Mientras tanto, la población, de Sedaví a Catarroja, de Xiva a Utiel, de Picanya a Massanassa —casi 900.000 habitantes—, ha visto, impotente, cómo no había medios de rescate para socorrerlos, pero sí para empezar a reparar la vía del AVE a Madrid; cómo no había grúas para retirar los vehículos damnificados, pero sí para dejar el camino expedito para que los reyes de España, acompañados de Pedro Sánchez y Carlos Mazón, pudieran pasearse y hacerse la foto. ¿A alguien le extraña que con todo esto los ciudadanos los recibieran con gritos de "asesinos" y "dimisión", y les lanzaran barro y que tuvieran que huir por piernas? ¿Qué se esperaban, que les hicieran la ola? Ahora se entiende por qué el Gobierno ha enviado miles de policías, no para ayudar a la gente, sino para vigilarla y controlarla, para impedir que se mueva por según qué lugares. ¿Es que quizás teme una revuelta social, dado el clima creciente de malestar y de indignación, y que estaría plenamente justificada por la irresponsable actuación de todos ellos?

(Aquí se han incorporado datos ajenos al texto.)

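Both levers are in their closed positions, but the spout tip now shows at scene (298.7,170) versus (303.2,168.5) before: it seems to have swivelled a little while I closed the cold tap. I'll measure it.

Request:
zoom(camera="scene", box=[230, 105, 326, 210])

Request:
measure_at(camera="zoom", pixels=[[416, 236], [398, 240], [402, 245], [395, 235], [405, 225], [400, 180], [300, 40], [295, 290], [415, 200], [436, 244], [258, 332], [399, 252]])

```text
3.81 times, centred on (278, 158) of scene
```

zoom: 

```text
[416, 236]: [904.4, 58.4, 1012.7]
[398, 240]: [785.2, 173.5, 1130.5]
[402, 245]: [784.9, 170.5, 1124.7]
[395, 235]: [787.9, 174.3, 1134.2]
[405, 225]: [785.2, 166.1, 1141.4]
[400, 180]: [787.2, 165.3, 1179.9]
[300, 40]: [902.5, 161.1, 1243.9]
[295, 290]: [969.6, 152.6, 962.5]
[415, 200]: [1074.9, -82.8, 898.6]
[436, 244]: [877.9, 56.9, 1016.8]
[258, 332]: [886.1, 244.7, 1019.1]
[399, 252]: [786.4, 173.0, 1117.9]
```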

Incluso si, como circula, alguno de los bandos —con el Rey incluido, que siempre ha pertenecido al mismo y todo el mundo sabe cuál es— lo preparó para sacarle rédito partidista, no da la impresión de que nadie haya salido bien parado. Más bien al contrario, fue un episodio más de esa imagen de país de pandereta que España tiene en el exterior. A miles de ciudadanos la vida es como si se les hubiera escurrido, pero a las autoridades solo les importa su propia supervivencia y lo único que pretenden unos y otros —el PP y el PSOE— es que sus actos miserables y criminales permanezcan impunes. Por mucho que a esta clase política solo le interese que no la pille el toro, el hedor de cadáveres en descomposición se ha extendido por toda la huerta de València y a ellos, que tienen todos las manos manchadas de sangre porque han jugado con la vida de los valencianos, también les ha llegado. Claro que de un Estado que tiene de jefe a un rey que se disfraza de Madelman para hablar de una catástrofe sin precedentes no se puede esperar nada.